To give the Acordeonador a more analog feeling, a large 4700uf electrolytic capacitor stores just enough energy to make the music generation more than an on/off affair. It’s a great effect, and it works well! Not being one to leave any details out, [Berna] prototyped the build on perf board and then covered the board in what appears to be an wood grained contact paper, giving it that 1970’s dual keyboard electric organ feel.

It really just goes to prove that a 555 project can be the source of a great time! Hackaday is rife with 555 projects, but if you enjoy this, be sure to check out The Most Important Device In the Universe, which is of course powered by a 555.
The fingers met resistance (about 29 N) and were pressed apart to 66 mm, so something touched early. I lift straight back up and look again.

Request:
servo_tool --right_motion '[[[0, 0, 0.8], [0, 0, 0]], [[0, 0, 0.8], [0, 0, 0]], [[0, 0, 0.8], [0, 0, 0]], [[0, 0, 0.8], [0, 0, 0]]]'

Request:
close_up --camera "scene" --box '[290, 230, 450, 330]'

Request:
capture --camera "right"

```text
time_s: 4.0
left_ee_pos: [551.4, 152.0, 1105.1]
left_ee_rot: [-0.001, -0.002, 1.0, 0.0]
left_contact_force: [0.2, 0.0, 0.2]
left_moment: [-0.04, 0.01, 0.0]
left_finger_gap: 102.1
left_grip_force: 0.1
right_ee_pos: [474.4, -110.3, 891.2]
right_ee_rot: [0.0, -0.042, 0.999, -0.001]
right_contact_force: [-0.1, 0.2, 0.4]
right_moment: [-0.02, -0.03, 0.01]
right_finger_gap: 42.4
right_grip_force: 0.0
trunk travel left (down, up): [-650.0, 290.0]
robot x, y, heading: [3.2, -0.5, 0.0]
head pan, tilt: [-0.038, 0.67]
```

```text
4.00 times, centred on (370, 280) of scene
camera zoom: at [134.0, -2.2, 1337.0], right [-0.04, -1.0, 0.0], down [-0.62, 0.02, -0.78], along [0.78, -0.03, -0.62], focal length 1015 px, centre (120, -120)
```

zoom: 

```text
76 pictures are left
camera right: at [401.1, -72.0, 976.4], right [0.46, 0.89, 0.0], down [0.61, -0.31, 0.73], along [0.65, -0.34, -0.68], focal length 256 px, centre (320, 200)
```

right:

8 thoughts on “CD Player Powered 555 Piano Goes Accordion To Plan

  1. Love it. As a kid a favorite was a battery (literally an “A” battery), speaker and motor in series and pitch was controlled by gripping the motor spindle (gear). That was in the pre-555 era. Says a lot about my (lack of) musical ability. My parents survived.

    This has it all. The CD’s DC brushed motor as an AC generator, then rectifier / power supply and then 555, buttons shorting series resistors and speaker driven by the 555 driven (buffered) output. There’s a bit of calculation that went on to get the right resistor values.

    There’s a lot happening that isn’t obvious here. If I were to do this with a transistor astable multi-vibrator then the frequency of the sound would rapidly increase as the supply voltage dropped so that the base bias drive voltage wasn’t much more than the the ON Vbe of the transistors. This doesn’t happen with the 555 because the 555 design has been very careful to make it as Vcc independent as possible.

    It would sound much better with a saw wave than a square wave or even a sine wave. The saw wave exists but it’s in a part of the circuit that doesn’t have enough drive current to drive a speaker. Perhaps one or two of the (UC/LMC) 555’s friends: the (UC / uA) 741’s op-amps as drive with two bipolar transistors and maybe one or two as an integrator – square to saw to sine. Perhaps an op-amp with lower voltage operation would be needed.

    And YES! This is definitely a HACK!

  2. Great device., especially the self powering. Presumably it is the speaker that requires the most power, so I wonder if you could hook up 7 555 timers in parallel to common speaker drive and get chords on pretty much the same power?

    1. The original is here –

      “in parallel” well that is simple to say. The output of the 555 is a square wave. The power consumption is the speaker transitioning from one state (0 or 1) to the other state (1 or 0) respectively.

      The power consumption of the 555 itself is negligible in this circuit especially if you use a CMOS 555.

      For more channels (polyphonics) the problem becomes one of power consumption or signal mixing depending on how you mix the signals. Or both.

      If you just mix all the 555 square wave outputs together with resistors then you end up with an analogue signal and would need a class “D” amplifier to conserve power consumption. Perhaps that could be done with another 555 as a class “D” mixer amp.

      Alternatively you cold digitally mix the signals. Logically it would evaluate to a 7 input (one octave) XOR gate. In practice two CMOS ICs – quad 2 input XOR’s may do it (CD4070). Then the signal is still digital, just a “more complex” square wave with many more transitions. But remember – it’s the transitions driving the speaker that consume the power.

      On a bit of a side topic. People often refrain from using multiple 555 in musical instruments do to the need to continually adjust / trim / tune the oscillators due to component thermal drift. Resistors don’t drift significantly with temperatures that humans exit at. The resistors used in this project are 5% tolerance and there is only one trimmer (tuning) resistor for the 7 frequencies. That is because there is only one capacitor in the RC circuit and it’s that capacitor that has thermal drift that needs to be compensated for.

      The 555 will work equally well with RC, LC or LR circuits for astable oscillation. Inductors (L) don’t drift with temperature, you just have to make sure they don’t move around. We used to do this by winding them on a cylindrical core like a nail, having the winding start at one end and ending at the other then the wires soldered into a circuit board would hold it in place. For finer winding wire we covered the inductor over with paraffin. Candle wax is paraffin with a hardener added so candle wax would be even better than paraffin.

      Also an op-amp can be configured as an integrator. An integrator converts a symmetrical square wave to a symmetrical saw wave and it converts a symmetrical saw wave to a sine wave. It does this extremely accurately and this type of circuit was used in test equipment like noise and distortion meters because the end sine wave is very clean and at the same time you can have a large sweep frequency because your starting with a digital square wave.

      Point being that sine and saw waves sound much better than square waves for a musical instruments.